_Provided text_.
==============================

News Release

U.S.–Philippines Agreement Aids Global Wildlife Trafficking Prevention Effort
Service Makes Its Wildlife Forensics Laboratory Available for Philippine Law Enforcement Efforts

May 7, 2014

Contacts:

Gavin Shire
gavin_shire@fws.gov
(703) 358-2649



Washington, DC—A decade-long partnership between the U.S. Department of the Interior and the Republic of the Philippines began a new phase today with the signing of an agreement to help that country combat wildlife trafficking.

U.S. Fish and Wildlife Service Director Dan Ashe signed a Memorandum of Understanding with Philippine Department of Environment and Natural Resources Undersecretary, Analiza Teh, and the Director of the Bureau for Fisheries and Aquatic Resources, Asis Perez, to provide the Philippines Government with access to and use of the National Wildlife Forensics Laboratory. Under this agreement samples of wildlife and biota collected by Philippine law enforcement officials can be tested at the lab – results of which will be considered admissible evidence in Philippine courts – leading to greater success in the prosecution of wildlife traffickers.

“The fight to prevent wildlife trafficking and halt its devastating impact on some of the world’s most well-known and well-loved wild animals is going to take a global effort,” said Service Director Dan Ashe. “This MOU between our two countries exemplifies the sort of international cooperation that will help us win this fight and save species such as the African elephant and rhino.”

==============================

_Information shown_.
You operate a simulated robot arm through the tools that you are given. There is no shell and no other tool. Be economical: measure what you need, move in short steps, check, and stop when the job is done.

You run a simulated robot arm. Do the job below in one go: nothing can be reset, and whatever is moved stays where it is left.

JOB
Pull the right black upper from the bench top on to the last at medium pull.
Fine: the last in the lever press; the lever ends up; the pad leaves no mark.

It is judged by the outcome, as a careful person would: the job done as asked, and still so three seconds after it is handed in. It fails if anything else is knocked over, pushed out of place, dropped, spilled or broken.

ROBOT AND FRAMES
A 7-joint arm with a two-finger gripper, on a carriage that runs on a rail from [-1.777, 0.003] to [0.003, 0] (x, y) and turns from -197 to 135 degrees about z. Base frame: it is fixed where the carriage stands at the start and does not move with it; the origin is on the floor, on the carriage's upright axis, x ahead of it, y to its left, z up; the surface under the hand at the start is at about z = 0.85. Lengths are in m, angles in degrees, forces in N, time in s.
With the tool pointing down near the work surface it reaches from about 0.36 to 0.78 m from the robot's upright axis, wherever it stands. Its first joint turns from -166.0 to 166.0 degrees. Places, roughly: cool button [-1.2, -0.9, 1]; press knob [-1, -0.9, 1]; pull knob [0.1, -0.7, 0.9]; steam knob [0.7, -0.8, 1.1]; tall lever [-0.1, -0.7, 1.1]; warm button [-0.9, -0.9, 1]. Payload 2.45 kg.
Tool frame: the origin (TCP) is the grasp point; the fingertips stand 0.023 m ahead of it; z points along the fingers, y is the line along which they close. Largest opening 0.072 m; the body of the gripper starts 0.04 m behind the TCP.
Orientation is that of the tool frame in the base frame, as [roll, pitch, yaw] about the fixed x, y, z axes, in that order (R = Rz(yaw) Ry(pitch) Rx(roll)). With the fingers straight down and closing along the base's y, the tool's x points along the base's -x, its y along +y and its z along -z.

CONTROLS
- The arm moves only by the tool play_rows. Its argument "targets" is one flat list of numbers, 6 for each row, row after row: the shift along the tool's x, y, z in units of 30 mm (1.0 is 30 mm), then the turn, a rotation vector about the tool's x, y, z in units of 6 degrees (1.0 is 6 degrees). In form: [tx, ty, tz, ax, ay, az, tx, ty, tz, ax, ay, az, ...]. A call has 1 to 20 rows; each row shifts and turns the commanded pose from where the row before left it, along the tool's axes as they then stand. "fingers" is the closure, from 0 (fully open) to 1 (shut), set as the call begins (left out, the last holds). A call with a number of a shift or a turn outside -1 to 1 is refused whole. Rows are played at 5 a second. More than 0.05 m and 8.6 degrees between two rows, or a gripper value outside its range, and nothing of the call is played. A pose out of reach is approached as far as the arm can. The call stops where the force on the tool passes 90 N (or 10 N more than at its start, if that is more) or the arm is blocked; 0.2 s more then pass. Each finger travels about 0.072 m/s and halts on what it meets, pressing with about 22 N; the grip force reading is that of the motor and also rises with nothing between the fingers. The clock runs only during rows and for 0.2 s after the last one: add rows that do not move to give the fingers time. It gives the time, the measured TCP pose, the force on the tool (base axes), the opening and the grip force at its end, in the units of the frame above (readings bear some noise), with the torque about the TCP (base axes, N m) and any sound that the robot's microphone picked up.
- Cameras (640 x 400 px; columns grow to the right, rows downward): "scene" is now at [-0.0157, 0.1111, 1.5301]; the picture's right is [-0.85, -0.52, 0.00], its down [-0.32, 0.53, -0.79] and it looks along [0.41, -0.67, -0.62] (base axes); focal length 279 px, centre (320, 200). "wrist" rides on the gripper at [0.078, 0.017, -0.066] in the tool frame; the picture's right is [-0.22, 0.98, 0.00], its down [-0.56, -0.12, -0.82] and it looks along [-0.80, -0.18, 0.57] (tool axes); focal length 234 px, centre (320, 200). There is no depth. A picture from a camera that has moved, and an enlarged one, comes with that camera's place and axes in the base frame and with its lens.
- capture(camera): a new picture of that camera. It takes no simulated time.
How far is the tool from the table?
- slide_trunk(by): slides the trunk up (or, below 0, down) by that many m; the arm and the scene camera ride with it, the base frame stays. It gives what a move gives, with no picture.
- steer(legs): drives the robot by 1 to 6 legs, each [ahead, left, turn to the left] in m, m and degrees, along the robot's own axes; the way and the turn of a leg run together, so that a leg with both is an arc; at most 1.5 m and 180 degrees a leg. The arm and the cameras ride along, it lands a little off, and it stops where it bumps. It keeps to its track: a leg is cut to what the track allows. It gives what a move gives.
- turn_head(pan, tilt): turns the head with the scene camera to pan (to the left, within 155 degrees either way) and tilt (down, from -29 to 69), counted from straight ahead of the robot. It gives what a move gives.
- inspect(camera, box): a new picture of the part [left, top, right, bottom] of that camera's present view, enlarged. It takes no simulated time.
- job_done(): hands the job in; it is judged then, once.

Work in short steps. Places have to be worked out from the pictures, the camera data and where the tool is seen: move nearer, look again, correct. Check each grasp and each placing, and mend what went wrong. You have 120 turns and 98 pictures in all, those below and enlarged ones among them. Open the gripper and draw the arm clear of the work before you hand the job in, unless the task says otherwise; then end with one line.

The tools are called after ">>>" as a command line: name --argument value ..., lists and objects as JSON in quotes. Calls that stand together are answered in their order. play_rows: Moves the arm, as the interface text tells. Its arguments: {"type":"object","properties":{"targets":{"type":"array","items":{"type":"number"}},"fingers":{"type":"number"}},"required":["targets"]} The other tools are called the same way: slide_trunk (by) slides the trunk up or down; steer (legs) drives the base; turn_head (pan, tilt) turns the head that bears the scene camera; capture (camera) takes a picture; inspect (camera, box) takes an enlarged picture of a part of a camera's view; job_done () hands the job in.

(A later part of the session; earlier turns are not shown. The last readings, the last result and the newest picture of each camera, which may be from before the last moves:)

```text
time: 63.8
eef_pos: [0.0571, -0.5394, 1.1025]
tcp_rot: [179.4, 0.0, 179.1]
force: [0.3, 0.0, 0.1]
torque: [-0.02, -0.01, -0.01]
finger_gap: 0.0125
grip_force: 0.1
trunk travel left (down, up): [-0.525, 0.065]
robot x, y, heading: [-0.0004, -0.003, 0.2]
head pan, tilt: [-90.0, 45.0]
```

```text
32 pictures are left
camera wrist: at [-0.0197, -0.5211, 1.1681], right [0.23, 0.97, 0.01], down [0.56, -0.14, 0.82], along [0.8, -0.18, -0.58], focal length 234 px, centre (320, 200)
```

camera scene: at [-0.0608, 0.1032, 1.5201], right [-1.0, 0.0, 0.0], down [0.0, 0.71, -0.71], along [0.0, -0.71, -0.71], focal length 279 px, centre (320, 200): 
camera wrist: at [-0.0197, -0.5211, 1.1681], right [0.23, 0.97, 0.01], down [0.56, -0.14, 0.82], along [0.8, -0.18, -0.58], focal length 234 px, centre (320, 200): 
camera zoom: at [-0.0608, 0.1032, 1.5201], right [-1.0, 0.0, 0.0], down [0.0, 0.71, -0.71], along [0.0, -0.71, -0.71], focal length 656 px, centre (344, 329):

==============================

_What to work on_.
Keep the provided text going from its last sentence.

_Response to this exercise_.
This collaboration is the latest in the Partnership for Biodiversity II (PBC II) program, a joint program of the U.S. Agency for International Development and the Department of the Interior, under which the U.S. Department of the Interior provides assistance on environmental law enforcement to Philippines law enforcement agencies.  The U.S. Agency for International Development takes a comprehensive approach to address wildlife trafficking.  In addition to strengthening law enforcement and the first line of defense against poachers and traffickers, USAID also strengthens democratic institutions and rule of law, bolsters community conservation, reduces demand for wildlife products and develops innovative solutions. 

The Philippines is a thoroughfare for the trade of ivory and other illegally trafficked wildlife, and faces considerable challenges in combatting illegal and unsustainable fishing practices.  Under PBC II, the U.S. Agency for International Development, the Department of the Interior and the Service have also helped establish an information system that records and tracks environmental law violations, and institutionalized a standard environmental law enforcement training curriculum.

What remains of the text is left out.